Publication made easy, by Peter Stang

Stang

As a journal editor, I’ve witnessed firsthand how the Internet has greatly changed scientific publishing. It has improved the speed and ease of publication, eliminating overstuffed mailboxes and arguments with the postal service about heavy packages containing multiple large manuscripts. The rate-determining step in publishing generally has been and remains peer review. But the Internet allows facile selection of and rapid communication with reviewers, as well as the ability to easily send multiple reminders to recalcitrant reviewers. Communication with authors has become so simple that authors sometimes expect instant responses to their inquiries. Most important, I no longer have to go to the library to look up references or closely related journal publications; I can easily access those articles from my comfortable office chair.
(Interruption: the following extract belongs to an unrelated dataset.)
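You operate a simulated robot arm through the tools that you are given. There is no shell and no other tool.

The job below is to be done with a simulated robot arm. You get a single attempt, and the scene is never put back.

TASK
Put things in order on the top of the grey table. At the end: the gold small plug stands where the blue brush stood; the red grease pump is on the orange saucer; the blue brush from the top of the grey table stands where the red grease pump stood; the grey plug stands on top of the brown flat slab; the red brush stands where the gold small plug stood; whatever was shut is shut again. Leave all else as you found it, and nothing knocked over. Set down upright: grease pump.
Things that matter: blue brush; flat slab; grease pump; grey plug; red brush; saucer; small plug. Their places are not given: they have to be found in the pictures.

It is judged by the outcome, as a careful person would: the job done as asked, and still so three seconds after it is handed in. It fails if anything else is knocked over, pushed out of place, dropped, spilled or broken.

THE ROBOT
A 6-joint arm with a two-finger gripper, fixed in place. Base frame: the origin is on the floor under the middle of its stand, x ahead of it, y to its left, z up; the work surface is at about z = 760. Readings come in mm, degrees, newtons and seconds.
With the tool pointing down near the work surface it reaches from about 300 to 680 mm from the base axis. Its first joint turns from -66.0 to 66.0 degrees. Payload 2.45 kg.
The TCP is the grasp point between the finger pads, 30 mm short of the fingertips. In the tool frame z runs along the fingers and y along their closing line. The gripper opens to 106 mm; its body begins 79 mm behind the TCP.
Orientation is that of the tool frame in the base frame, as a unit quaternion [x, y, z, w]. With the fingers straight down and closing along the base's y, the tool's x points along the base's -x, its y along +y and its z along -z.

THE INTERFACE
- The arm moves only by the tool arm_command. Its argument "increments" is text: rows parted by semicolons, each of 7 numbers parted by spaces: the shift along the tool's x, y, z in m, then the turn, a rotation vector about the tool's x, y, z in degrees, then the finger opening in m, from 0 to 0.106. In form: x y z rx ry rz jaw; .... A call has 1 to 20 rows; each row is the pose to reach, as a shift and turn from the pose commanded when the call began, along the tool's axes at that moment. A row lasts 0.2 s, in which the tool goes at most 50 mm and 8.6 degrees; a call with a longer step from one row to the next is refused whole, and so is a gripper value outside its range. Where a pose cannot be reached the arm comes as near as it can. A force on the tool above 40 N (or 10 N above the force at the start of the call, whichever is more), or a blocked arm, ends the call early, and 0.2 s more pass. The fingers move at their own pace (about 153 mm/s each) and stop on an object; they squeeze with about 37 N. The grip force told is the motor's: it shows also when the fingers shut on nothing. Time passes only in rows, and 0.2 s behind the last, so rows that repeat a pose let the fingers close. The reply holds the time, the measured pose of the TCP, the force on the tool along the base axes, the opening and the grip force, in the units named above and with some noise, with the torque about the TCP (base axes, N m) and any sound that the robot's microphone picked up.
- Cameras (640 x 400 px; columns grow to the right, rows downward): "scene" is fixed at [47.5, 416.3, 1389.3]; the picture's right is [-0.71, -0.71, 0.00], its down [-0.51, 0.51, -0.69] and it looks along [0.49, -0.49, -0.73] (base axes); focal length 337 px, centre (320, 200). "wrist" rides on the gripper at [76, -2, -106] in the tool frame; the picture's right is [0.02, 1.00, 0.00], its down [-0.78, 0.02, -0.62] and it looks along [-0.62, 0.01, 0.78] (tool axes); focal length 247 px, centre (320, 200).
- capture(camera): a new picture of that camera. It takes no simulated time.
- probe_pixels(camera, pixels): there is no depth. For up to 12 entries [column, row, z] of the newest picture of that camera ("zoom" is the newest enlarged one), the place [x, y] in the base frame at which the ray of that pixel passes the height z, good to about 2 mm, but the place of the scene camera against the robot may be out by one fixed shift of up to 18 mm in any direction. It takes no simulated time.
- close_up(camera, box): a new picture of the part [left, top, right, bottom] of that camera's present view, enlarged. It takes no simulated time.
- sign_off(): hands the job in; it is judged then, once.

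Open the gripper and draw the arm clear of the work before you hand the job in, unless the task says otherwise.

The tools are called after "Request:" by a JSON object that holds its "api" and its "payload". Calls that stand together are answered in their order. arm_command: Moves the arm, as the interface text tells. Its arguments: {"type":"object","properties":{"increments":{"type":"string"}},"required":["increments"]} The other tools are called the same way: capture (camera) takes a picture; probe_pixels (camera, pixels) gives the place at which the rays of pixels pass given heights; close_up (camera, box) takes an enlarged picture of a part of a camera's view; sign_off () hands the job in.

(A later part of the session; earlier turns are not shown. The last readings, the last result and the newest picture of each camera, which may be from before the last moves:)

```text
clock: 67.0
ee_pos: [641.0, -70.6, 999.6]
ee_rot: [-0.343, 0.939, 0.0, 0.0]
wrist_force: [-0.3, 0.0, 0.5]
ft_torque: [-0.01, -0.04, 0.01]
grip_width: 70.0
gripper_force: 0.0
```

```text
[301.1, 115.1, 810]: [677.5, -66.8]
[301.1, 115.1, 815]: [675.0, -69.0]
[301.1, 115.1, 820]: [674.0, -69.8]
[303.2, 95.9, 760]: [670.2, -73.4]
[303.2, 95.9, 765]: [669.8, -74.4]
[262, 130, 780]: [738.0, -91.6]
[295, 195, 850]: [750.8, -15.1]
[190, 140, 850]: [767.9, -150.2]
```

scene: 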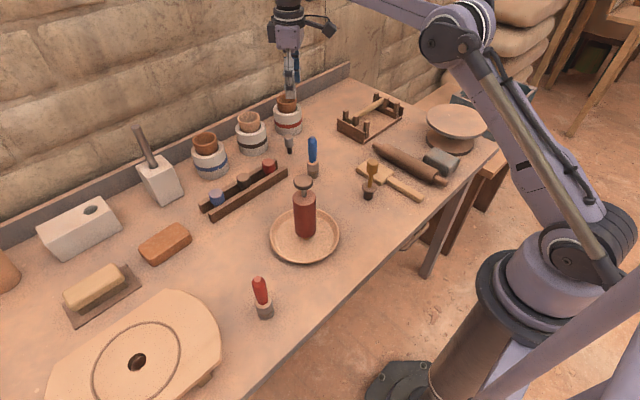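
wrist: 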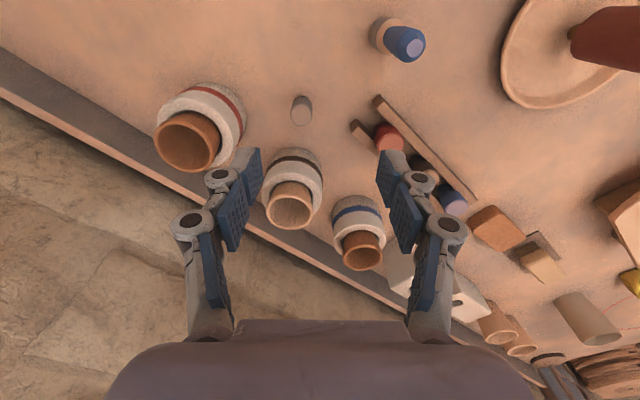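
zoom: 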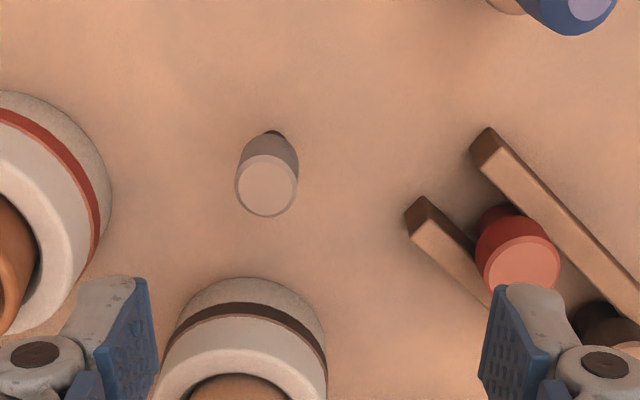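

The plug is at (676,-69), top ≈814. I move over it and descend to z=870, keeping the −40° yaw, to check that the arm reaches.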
All of the convenience also has greatly increased submissions. For example, the number of manuscripts submitted to the Journal of the American Chemical Society every year has more than doubled over the past decade. This is also a reflection of the increasing significance and wealth of chemical research happening across the world, as well as a result of the pressure to publish. This pressure has also resulted in a significant increase in the number of new journals. Fortunately, the Internet allows both ready search of and easy access to this rapidly growing chemical literature.

What the Internet has not done is cultivate more civilized communication. On rare occasions, you still get unhappy phone calls from authors whose manuscripts have been declined.

Peter J. Stang is a chemistry professor at the University of Utah and the editor-in-chief of the Journal of the American Chemical Society.